Robot session logs:
-*-
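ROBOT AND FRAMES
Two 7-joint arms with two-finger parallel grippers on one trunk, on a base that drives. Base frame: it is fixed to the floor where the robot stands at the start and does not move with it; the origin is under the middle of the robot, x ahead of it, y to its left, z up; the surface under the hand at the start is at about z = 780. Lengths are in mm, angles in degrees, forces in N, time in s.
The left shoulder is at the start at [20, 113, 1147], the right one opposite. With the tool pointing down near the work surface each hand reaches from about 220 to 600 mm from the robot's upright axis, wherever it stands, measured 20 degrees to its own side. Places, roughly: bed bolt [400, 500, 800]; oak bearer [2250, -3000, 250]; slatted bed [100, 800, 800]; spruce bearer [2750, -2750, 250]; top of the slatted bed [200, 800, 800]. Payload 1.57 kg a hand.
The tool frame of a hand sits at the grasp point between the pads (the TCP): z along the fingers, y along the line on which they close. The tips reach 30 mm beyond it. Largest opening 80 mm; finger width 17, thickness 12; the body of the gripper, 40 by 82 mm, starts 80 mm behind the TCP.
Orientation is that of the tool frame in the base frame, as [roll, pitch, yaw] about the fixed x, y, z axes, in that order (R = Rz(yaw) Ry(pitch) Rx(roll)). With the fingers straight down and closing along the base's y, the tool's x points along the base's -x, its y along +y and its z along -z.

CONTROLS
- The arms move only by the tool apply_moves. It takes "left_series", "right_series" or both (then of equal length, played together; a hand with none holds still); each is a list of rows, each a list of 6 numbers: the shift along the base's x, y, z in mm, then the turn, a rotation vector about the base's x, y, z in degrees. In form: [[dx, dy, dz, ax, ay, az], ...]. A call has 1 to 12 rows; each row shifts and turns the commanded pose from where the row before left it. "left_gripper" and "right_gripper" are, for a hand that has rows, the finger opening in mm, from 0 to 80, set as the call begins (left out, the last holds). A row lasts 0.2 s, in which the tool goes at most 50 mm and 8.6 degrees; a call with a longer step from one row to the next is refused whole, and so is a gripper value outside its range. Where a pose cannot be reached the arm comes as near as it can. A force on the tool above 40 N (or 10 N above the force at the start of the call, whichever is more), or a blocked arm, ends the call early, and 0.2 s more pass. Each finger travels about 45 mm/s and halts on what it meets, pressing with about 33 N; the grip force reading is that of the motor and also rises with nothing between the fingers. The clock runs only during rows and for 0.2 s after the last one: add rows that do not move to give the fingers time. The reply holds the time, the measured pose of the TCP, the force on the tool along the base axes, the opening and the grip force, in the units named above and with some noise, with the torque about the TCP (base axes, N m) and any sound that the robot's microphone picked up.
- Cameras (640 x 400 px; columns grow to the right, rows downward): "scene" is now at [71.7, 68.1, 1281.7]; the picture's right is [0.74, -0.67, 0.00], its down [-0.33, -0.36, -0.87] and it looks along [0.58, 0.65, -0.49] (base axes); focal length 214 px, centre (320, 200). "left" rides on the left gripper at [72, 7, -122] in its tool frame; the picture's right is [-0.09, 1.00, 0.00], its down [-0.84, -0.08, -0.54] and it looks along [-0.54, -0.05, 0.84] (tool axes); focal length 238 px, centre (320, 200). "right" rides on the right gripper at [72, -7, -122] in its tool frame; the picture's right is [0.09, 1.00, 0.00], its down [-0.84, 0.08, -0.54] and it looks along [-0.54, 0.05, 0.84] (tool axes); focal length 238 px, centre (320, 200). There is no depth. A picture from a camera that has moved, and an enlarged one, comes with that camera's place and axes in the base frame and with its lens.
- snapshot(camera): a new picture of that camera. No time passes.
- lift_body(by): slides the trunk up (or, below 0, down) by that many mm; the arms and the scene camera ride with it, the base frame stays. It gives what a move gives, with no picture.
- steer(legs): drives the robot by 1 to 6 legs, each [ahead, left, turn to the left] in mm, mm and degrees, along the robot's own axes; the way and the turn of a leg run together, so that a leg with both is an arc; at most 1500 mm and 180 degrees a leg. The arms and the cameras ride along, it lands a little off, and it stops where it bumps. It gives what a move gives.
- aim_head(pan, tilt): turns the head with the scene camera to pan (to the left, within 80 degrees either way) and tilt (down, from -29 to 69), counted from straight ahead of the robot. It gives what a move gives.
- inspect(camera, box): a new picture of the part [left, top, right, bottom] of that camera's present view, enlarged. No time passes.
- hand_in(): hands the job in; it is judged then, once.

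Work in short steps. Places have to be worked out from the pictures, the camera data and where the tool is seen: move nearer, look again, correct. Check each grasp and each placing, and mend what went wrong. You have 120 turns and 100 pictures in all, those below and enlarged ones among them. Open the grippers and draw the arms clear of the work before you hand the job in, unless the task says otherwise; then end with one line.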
-*-
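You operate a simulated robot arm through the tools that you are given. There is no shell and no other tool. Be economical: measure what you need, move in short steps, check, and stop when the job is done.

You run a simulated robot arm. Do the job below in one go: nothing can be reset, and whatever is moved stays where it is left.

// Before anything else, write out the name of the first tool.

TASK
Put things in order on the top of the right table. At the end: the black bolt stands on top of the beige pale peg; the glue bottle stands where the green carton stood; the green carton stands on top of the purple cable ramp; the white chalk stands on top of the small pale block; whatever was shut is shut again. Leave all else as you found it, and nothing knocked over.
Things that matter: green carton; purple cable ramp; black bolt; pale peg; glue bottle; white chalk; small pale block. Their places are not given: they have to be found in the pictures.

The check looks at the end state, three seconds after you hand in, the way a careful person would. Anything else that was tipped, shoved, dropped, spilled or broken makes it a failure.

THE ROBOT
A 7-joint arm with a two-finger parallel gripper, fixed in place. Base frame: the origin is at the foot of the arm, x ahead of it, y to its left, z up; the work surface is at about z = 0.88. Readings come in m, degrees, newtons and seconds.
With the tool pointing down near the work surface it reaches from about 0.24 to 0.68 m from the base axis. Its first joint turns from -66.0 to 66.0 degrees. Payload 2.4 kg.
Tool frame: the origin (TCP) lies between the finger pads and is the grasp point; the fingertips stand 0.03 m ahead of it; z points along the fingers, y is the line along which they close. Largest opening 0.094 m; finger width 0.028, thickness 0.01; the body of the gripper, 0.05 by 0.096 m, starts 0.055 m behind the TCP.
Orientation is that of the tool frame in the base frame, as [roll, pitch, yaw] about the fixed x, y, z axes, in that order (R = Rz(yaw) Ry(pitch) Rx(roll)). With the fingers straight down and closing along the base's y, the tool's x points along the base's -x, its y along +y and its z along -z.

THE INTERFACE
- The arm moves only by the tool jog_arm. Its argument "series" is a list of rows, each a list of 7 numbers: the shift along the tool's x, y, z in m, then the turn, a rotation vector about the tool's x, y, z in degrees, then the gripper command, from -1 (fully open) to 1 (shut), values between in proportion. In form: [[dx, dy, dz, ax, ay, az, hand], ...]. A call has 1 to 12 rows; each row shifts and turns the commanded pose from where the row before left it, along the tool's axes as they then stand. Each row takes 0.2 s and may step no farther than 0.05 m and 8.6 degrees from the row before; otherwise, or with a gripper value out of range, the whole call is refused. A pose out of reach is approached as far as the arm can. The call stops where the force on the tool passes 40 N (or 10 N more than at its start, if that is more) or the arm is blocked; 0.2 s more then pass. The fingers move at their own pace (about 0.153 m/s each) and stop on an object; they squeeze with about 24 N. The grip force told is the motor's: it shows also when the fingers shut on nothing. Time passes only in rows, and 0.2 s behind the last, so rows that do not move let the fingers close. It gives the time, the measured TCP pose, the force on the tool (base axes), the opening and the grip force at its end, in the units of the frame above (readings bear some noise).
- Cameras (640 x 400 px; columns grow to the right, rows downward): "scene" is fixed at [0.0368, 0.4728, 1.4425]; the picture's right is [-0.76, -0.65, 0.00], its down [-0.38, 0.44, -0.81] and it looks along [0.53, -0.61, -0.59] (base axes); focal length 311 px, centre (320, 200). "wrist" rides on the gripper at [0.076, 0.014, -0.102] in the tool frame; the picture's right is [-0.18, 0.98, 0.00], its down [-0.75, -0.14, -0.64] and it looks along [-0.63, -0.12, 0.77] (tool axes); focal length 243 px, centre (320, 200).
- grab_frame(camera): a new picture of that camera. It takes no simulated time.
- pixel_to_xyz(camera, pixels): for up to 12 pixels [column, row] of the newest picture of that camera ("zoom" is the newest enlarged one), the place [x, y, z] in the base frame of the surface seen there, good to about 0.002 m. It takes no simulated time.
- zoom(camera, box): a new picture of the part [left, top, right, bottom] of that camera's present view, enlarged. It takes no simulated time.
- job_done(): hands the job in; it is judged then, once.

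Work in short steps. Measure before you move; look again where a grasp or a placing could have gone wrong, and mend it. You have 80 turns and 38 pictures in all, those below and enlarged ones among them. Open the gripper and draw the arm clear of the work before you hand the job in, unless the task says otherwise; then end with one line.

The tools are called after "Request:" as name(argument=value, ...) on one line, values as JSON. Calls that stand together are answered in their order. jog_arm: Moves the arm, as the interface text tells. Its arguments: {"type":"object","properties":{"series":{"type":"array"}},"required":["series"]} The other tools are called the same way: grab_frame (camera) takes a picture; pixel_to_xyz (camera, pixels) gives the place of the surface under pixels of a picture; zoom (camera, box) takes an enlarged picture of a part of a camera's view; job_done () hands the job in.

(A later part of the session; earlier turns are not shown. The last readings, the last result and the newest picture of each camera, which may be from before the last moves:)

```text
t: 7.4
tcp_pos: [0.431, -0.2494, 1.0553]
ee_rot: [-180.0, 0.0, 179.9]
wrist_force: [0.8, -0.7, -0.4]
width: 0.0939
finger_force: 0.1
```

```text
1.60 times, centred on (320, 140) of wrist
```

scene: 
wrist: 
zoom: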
-*-
Exercise task
What is the number of lines in the records that contain the word "pale"? Answer with the number and nothing else.

The reply
2